When a 4-year-old filly named Chernobyl Princess crossed the wire in front in Thursday’s first race at Aqueduct, she became not just the first winner of a new year but also the first winner of a new era in New York racing. Like all horses in the race, Chernobyl Princess was required to run steroid free.
A new set of racing regulations banning the use of anabolic steroids went into effect Thursday at the state’s racetracks, ending a decades-old practice.
Jeff Odintz, the trainer of Chernobyl Princess, said the rules had little effect on him because he had never used steroids with his horses.
“I’m glad they did this because I think it’s better for the horses if they don’t get them,” Odintz said. “I’m not really sure how much this will level the playing field. I’ve always felt that they are equine athletes and the main thing you needed from them was speed. I didn’t see why steroids would be a help.”
But other trainers apparently felt differently. Some veteran horsemen said they first saw steroid use in the mid-1960s and noted that steroids helped finicky eaters with their appetites. Though steroids may not necessarily increase speed, they could create a stronger, bigger animal. With no federal or state laws preventing the use of most steroids, most racing jurisdictions permitted them. Steroids were legal in 2008 in the three states holding Triple Crown races.
A 2003 study conducted by Pennsylvania racing officials found that 60 percent of horses racing in that state had been treated with at least one steroid. Pennsylvania later banned steroids, but other states were slow to act.
The anti-steroid movement gained momentum when it was revealed that Big Brown, winner of the Kentucky Derby and the Preakness Stakes, was treated with the drug before the Derby. A public outcry ensued, causing many states to act.
In October, the New York State Racing and Wagering Board announced that steroids would no longer be permitted beginning Jan. 1. Trainers were warned to take their horses off steroids immediately because the drugs can stay in a horse’s system for as long as 60 days.
Mike Hushion, a trainer who had his horses on steroids before October, said Thursday that he favored the new rules.
“This was long overdue,” said Hushion, who estimated that 25 percent of his stable had been treated with steroids before the ban. “I couldn’t believe everyone took so long to get rid of steroids. The sport is lucky there weren’t more headlines about this or that people didn’t make a bigger deal out of it.”
Bruce Levine, among the leading trainers in New York, also favored the ban.
“This is a good idea,” he said. “I had stopped using them with most of my horses because they were shipping to states where they were already banned. They help a horse eat a little bit, but I haven’t missed them. I just had the best year I’ve ever had, and I basically did it steroid free. I found out they don’t make that much of a difference.”

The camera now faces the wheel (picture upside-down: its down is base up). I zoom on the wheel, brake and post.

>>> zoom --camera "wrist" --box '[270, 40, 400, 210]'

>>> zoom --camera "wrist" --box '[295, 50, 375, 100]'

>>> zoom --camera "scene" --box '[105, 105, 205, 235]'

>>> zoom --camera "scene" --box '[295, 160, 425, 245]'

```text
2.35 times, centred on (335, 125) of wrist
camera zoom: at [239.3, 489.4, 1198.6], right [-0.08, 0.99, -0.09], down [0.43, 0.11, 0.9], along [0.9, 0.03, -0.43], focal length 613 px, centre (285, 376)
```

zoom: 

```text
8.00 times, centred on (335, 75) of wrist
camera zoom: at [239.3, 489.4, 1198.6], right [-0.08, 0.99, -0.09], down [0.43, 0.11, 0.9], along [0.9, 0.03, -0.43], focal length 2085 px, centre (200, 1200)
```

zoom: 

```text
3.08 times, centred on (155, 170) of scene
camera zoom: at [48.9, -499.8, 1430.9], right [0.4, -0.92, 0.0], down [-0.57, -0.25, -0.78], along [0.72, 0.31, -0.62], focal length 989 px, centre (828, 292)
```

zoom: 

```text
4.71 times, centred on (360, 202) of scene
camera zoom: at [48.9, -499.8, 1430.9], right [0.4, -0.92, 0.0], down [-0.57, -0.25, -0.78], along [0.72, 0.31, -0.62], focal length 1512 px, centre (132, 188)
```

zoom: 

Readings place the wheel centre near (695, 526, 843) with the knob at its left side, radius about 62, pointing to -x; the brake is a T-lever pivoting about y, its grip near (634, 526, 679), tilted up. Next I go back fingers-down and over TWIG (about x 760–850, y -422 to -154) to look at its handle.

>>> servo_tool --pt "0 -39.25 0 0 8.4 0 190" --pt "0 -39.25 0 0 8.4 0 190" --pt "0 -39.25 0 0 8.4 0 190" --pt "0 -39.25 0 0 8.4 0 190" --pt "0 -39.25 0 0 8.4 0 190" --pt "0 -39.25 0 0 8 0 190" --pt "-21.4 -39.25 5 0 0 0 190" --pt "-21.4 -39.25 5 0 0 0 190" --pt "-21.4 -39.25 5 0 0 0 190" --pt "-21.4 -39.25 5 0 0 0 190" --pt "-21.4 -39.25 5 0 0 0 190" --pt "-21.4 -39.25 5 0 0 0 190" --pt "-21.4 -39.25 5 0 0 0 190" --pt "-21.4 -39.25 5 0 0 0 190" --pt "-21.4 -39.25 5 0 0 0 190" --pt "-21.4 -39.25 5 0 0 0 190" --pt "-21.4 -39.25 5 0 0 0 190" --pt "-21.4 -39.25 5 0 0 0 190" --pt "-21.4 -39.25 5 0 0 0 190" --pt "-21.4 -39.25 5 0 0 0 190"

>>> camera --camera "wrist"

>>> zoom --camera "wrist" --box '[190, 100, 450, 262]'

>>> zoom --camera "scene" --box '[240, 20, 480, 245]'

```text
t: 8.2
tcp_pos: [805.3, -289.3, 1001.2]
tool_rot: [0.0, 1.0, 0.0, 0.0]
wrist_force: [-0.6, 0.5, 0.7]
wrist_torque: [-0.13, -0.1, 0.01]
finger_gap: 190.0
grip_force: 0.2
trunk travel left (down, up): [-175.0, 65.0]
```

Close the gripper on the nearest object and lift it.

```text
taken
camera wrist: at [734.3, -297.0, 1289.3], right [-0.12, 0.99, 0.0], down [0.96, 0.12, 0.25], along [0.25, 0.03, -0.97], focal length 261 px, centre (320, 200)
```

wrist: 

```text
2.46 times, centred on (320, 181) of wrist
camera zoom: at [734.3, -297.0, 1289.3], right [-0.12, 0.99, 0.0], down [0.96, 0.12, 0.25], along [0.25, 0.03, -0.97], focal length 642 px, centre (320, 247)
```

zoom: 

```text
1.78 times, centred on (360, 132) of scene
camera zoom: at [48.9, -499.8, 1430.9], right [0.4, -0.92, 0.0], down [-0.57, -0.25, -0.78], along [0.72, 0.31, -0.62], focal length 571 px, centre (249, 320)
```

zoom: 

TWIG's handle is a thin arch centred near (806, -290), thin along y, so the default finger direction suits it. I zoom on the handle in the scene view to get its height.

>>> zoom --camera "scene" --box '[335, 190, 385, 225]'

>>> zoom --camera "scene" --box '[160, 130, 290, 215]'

The top three finishers in each race, and any horse that is claimed, receive drug tests in New York. The stewards, at their discretion, can also order a test on any horse.
Starting Thursday, the trainer of any horse that tests positive will be penalized. According to Carmine Donofrio, a steward who represents the New York State Racing and Wagering Board, the penalty for steroid use has yet to be determined. In California, a trainer receiving a positive test for steroids is suspended for 30 days.
Vincent Mazzeo, one of only a handful of fans braving the cold and huddling on the rail after the first race Thursday, said he was unaware that horses were no longer allowed to run on steroids. But he said he welcomed any rules that cut down on drug use.
“They got to get all the drugs out of this game,” he said. “I guess steroids is a good place to start.”